● **Excerpted text**

-------------------------

Latitude: 50.4575 / 50°27'27"N

Longitude: -4.0098 / 4°0'35"W

OS Eastings: 257432.568509

OS Northings: 63894.984602

OS Grid: SX574638

Mapcode National: GBR Q3.1MTG

Mapcode Global: FRA 27HV.7P8

Entry Name: A stone alignment, kerbed cairn, prehistoric settlement, four pillow mounds, a vermin trap and animal runs 720m south west of Great Trowlesworthy Tor

Scheduled Date: 28 November 1991

Last Amended: 5 January 2001

Source: Historic England

Source ID: 1016147

English Heritage Legacy ID: 24229

County: Devon

Civil Parish: Shaugh Prior

Traditional County: Devon

Lieutenancy Area (Ceremonial County): Devon

Details

This monument includes a stone alignment, kerbed cairn, prehistoric settlement
with enclosures and clearance areas, four pillow mounds, a vermin trap and
three animal runs situated on a west facing slope overlooking the valley of
the Blacka Brook.
The stone alignment is orientated from east to west and includes a 79m long
single row of at least 44 stones, with the tallest stones being present at
either end. The tallest stone measures 1.2m high, although the average height
is 0.32m. An encircled cairn lies at the eastern end of the alignment and this
survives as a 5.75m diameter and 0.3m high mound of stones surrounded by at
least 13 upright stones standing between 0.1m and 0.45m high. A hollow in the
mound, measuring 3.1m long by 2m wide and 0.3m deep, suggests partial early
excavation or robbing.

-------------------------

● **Information provided**

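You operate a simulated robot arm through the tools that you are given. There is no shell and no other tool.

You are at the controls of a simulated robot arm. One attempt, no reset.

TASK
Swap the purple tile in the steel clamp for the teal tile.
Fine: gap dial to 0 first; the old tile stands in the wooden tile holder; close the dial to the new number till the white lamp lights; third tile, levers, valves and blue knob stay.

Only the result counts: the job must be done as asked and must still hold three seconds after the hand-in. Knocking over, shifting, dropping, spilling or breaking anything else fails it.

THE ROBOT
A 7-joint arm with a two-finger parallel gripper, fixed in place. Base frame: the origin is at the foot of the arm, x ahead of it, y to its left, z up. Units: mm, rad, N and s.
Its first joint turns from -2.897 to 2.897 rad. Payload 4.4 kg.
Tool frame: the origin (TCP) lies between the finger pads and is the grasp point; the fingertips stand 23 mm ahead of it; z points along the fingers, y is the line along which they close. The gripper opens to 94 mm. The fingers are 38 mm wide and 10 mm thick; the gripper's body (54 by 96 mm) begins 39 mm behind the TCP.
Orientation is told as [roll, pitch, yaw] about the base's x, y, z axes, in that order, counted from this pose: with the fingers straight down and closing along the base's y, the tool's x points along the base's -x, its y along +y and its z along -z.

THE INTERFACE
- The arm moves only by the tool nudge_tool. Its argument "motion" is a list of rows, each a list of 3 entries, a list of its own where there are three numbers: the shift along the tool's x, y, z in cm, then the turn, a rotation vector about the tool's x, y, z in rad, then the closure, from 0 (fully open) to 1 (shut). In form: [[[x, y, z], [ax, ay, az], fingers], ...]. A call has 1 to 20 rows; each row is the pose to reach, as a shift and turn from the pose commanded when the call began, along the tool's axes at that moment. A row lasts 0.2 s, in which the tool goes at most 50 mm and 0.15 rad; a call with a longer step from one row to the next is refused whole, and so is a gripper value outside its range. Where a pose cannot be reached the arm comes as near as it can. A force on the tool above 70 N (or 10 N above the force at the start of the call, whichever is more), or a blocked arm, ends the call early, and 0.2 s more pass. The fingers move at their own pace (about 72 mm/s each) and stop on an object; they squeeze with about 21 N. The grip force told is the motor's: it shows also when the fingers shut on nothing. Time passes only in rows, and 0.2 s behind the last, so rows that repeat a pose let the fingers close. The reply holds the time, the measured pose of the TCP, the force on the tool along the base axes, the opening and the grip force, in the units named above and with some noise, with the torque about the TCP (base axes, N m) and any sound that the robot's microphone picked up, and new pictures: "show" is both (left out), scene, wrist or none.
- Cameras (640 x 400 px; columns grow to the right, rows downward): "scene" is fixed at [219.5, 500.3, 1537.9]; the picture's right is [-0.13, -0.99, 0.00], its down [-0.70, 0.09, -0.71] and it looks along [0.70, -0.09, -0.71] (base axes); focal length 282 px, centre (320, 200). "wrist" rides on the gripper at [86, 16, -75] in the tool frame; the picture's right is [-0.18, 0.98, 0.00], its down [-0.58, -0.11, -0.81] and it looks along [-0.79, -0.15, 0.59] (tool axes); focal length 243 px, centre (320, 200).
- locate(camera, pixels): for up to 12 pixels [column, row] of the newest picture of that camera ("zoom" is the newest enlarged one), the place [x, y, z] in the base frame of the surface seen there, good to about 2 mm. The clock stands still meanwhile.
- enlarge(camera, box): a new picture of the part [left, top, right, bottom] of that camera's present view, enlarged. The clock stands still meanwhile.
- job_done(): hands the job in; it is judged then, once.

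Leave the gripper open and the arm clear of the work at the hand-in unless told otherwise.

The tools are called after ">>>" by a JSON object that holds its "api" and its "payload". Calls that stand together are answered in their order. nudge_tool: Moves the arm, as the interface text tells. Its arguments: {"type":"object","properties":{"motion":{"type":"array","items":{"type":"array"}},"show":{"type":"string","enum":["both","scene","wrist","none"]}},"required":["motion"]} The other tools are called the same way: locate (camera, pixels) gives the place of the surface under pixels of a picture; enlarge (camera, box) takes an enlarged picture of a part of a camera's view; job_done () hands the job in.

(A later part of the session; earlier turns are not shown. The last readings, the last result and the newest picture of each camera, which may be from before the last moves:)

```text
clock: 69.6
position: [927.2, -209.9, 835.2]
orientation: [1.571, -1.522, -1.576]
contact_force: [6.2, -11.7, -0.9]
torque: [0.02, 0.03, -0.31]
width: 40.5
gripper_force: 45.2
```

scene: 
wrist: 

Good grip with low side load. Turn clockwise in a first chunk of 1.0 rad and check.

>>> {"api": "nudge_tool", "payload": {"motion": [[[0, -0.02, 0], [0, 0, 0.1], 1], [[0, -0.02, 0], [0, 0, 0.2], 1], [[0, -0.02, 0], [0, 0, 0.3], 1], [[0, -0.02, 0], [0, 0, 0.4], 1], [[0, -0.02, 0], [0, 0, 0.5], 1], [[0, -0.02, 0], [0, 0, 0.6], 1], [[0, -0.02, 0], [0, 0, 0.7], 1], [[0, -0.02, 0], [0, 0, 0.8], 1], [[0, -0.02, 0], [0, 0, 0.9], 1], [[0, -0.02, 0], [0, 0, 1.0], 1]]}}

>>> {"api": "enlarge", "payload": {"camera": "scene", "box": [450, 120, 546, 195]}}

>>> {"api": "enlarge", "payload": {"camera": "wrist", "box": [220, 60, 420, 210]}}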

-------------------------

● **Exercise**
Continue the excerpted text that opens with "Latitude: 50.4575 /".

● **Result for this exercise**
The prehistoric settlement includes at least three stone hut circles, three
enclosures, fragmentary lengths of walling and at least one distinct area of
cleared ground. The stone hut circles survive as circular or oval shaped areas
surrounded by a stone and earth wall and their internal areas vary between 8.4
and 50.24 sq m. Two of the enclosures are oval in shape, the remaining one is
rectangular and each is defined by a rubble bank. The cleared ground survives
as an irregular shaped area measuring 30m by 25m and is defined by natural
undisturbed clitter. Within the cleared area is a cairn which measures 6m long
by 5m wide and stands up to 0.4m high.
This cairn was probably produced during the clearance of the area. Within the
monument there are also a number of lengths of rubble walling which form part
of a fragmentary field system which survives partly as a buried feature. This
monument lies within Trowlesworthy Warren and a number of warrening features
including four pillow mounds, three animal runs and a vermin trap are visible.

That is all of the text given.